None of that is a real strategy.
That’s why creating a content strategy matters before the camera turns on.
Your videos should help with different parts of the customer relationship.
Some should introduce you to new people.
Some should help followers get more familiar with you.
Some should answer the questions that slow down a sale.
Some should prove that your business can do what it says.
Some should move people toward a next step.
Once you understand that, the platform gets a lot less confusing.
Reels are mostly for discovery.
Stories are mostly for familiarity.
Lives are mostly for interaction, especially when you treat them like effective live streams instead of filler.
Pinned videos are mostly for explaining the brand.
Testimonials and process videos are mostly for trust.
That doesn’t mean those lines are perfect.

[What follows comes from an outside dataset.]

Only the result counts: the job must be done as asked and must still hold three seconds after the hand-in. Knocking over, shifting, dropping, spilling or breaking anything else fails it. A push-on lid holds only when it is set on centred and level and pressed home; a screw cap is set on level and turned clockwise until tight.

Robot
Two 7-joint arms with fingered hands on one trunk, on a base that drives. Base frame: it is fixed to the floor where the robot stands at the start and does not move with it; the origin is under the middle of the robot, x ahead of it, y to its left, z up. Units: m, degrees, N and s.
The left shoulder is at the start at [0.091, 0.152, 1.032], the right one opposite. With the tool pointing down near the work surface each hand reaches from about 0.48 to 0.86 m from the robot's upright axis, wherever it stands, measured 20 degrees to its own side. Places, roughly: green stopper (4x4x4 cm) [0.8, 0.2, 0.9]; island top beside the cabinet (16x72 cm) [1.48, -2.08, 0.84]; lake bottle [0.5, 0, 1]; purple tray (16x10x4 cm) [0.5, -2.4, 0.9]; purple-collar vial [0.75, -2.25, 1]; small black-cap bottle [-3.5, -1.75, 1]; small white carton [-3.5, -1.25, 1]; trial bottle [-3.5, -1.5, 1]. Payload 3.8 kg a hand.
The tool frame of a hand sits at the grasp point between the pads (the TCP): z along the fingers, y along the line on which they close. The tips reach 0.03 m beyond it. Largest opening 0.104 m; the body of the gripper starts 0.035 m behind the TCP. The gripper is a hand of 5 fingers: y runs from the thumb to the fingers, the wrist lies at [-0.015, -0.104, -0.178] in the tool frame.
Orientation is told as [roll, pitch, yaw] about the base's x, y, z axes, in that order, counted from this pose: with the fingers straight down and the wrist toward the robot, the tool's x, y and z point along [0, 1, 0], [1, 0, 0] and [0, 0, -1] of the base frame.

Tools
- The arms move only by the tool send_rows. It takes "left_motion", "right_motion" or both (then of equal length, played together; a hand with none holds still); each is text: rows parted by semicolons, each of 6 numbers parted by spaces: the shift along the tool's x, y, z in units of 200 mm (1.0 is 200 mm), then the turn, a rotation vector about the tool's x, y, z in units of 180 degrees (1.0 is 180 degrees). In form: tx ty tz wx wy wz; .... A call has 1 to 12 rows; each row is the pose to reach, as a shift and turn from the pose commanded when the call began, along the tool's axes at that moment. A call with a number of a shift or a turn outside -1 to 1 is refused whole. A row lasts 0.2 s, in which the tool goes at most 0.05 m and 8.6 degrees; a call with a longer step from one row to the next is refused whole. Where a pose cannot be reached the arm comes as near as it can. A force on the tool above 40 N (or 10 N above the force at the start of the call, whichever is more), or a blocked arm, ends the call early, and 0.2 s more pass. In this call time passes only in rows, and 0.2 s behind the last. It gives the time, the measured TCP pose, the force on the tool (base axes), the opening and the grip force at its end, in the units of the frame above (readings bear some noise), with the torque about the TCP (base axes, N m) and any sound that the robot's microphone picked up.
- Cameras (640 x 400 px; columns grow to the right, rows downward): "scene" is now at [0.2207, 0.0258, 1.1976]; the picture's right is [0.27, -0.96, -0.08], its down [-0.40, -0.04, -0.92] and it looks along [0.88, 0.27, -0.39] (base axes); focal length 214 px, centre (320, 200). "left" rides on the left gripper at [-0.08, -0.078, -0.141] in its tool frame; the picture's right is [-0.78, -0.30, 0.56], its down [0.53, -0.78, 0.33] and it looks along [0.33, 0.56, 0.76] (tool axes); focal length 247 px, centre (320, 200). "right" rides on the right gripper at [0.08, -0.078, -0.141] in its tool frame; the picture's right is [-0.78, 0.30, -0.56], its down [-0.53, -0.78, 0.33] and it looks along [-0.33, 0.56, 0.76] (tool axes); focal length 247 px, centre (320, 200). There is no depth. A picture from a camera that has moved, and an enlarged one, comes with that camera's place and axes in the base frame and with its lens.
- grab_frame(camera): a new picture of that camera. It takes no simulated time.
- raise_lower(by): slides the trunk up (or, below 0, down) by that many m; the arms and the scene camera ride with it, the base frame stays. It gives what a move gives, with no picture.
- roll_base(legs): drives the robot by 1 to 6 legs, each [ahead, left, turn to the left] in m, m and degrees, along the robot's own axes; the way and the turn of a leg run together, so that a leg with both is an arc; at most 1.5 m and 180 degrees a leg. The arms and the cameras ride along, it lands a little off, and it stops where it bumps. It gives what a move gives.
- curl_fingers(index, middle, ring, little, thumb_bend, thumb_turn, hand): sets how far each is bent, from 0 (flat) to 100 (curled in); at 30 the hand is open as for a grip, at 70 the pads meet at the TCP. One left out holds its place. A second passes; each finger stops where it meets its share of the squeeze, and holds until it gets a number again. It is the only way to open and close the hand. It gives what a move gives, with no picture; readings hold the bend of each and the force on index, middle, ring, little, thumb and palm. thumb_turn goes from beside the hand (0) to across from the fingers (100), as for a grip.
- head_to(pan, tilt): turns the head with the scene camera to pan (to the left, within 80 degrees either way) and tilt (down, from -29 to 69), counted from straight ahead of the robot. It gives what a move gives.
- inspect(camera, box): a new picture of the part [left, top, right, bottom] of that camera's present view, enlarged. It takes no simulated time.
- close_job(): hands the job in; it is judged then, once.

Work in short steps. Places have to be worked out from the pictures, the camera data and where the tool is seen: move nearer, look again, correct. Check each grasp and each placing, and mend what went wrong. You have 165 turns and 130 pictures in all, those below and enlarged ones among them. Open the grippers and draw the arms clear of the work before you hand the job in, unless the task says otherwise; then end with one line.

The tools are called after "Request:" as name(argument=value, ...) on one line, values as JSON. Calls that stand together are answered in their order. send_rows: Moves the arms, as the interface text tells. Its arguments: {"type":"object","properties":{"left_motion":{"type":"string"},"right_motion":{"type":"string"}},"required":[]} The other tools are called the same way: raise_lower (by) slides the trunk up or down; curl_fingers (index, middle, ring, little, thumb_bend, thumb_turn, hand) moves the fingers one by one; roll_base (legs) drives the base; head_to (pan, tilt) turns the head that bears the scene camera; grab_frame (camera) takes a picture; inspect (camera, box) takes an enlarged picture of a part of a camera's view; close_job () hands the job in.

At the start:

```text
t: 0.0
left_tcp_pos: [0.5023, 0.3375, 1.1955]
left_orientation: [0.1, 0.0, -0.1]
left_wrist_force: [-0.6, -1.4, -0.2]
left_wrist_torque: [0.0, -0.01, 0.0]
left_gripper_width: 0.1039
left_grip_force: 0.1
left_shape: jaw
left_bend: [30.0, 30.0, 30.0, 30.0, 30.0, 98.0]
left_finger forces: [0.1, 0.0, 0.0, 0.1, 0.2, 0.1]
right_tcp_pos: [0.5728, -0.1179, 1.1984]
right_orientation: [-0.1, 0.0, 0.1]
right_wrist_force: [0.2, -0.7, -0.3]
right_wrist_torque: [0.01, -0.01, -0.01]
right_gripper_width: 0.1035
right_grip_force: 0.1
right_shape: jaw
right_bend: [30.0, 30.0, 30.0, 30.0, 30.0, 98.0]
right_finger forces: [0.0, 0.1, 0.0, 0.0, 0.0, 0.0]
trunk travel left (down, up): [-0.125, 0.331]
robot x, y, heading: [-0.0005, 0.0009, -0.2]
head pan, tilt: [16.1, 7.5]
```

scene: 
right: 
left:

They aren’t.
But it’s a lot better than treating every format like it’s the same thing.
13 Instagram Video Moves Small Businesses Can Actually Use
You don’t need a Hollywood production plan.
You need a practical one.
These are the things I would focus on first.
Move 1: Know What You’re Trying To Sell
Before you film anything, figure out what you’re actually trying to sell.
That sounds simple, but it gets messy fast.
A retailer may be selling a product.
A restaurant may be selling the visit.
A consultant may be selling the first conversation.
A contractor may be selling confidence.
A B2B service company may be selling the idea that the current way of doing things is costing the client money.
Those all need different kinds of videos.
If you’re selling products on Instagram, show the product. Show it being used. Show the result. Show what makes it better than the cheap version.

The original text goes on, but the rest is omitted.